Handhaving van de wereldwijde zwavelgrens van 2020
Het milieucollectief van de IMO (MEPC) hield zijn 73e vergadering in oktober 2019. Tijdens deze sessie kwamen de partijen van Bijlage VI van het MARPOL-verdrag (die de zwavelregelgeving bevat) overeen om de formulering van de wereldwijde zwavelgrens van 2020 te wijzigen en de woorden “carried for use” toe te voegen. Dit betekent dat het verboden is om stookolie met een zwavelgehalte van meer dan 0,5% in de brandstoftanks te vervoeren. Let op: “stookolie” wordt gedefinieerd als elke brandstof die wordt geleverd en bedoeld is voor verbrandingsdoeleinden voor voortstuwing of werking aan boord van het schip – dus duidelijk geen lading. Waarom hebben de partijen deze wijziging dan gesteund?

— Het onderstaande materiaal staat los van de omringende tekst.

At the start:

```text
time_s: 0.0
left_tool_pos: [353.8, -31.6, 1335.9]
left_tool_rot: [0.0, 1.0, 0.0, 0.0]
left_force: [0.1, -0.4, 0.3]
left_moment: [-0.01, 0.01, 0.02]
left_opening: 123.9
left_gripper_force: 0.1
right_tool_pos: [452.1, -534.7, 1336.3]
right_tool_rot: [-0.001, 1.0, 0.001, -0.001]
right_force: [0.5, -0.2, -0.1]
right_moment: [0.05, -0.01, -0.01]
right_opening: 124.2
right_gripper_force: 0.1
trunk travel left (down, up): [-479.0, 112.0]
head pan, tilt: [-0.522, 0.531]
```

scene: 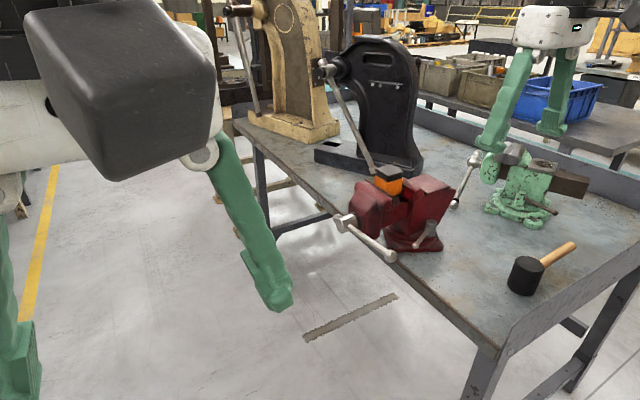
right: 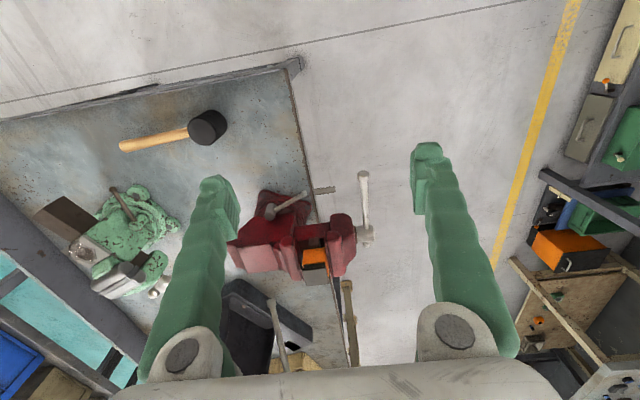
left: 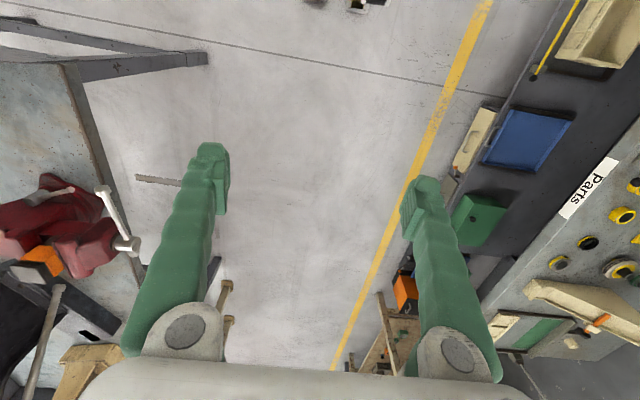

Belanghebbenden zijn van mening dat de mogelijkheid om de wereldwijde zwavelgrens van 2020 te handhaven wordt vergroot wanneer het verboden is stookolie te vervoeren die de wereldwijde grens overschrijdt. En in theorie is dat ook zo. De jurisdictie van de havenstaat (de staat waarvan de haven wordt bezocht) strekt zich normaal uit tot 12 zeemijlen en niet tot de volle zee. De volle zee valt onder de jurisdictie van de vlaggenstaat. Voor de wijziging van de regelgeving kon een havenstaat alleen handhaven binnen zijn territoriale wateren en niet op volle zee. Nu, na de wijziging, kan een havenstaat indirect ook handhaving op volle zee uitvoeren.
Tot zover goed, althans in theorie. Om de handhaving daadwerkelijk uit te voeren, zal een havenstaatcontroleur echter elke afzonderlijke brandstoftank moeten controleren en monsters moeten nemen, aangezien een stookolie met 0,5% zwavel nog steeds een HFO kan zijn. De uitstraling van de olie alleen is niet voldoende om te bepalen of het schip aan de regelgeving voldoet. Naast het grotere aantal monsters dat moet worden genomen (wat niet eenvoudig of veilig is op alle schepen) en geanalyseerd, rijst de vraag of staten een sanctiesysteem hebben ingesteld voor overtredingen op “volle zee”. Met andere woorden, zal een staat hogere boetes opleggen aan een schip dat het vervoersverbod overtreedt dan aan een schip dat de ECA-zwavelregelgeving schendt met brandstof die voldoet aan de wereldwijde zwavelgrens van 2020? Onlangs heeft Singapore gevangenisstraffen beloofd voor overtreders, maar alleen binnen zijn territoriale wateren: https://gcaptain.com/singapore-imo-2020-low-sulphur-fuel-penalties/. De sanctiesystemen zelf zijn echter niet de verantwoordelijkheid van de IMO, die er alleen voor heeft gezorgd dat er een kader is opgesteld voor strengere handhaving.
En hoe zit het in dit verband met scrubbers? Schepen die scrubbers gebruiken, mogen niet-conforme stookolie vervoeren. Dit wordt gewaarborgd door de “equivalent regulation” en de Bunker Delivery Note. Alle scrubbers die in gebruik zijn, moeten ofwel hun nalevingsniveau in de schoorsteen meten (wat bij de meeste het geval is) of typegoedkeuring hebben met monitoring van de operationele parameters. Het is eenvoudig vast te stellen of een schip de scrubber heeft uitgeschakeld terwijl deze in werking had moeten zijn. Maar wat zou de motivatie zijn om de scrubber uit te schakelen, vraag ik me af? Om tot wel 2% extra brandstofverbruik te besparen, terwijl je al een grote besparingsinstallatie aan boord hebt, in combinatie met het relatief hoge risico om betrapt te worden.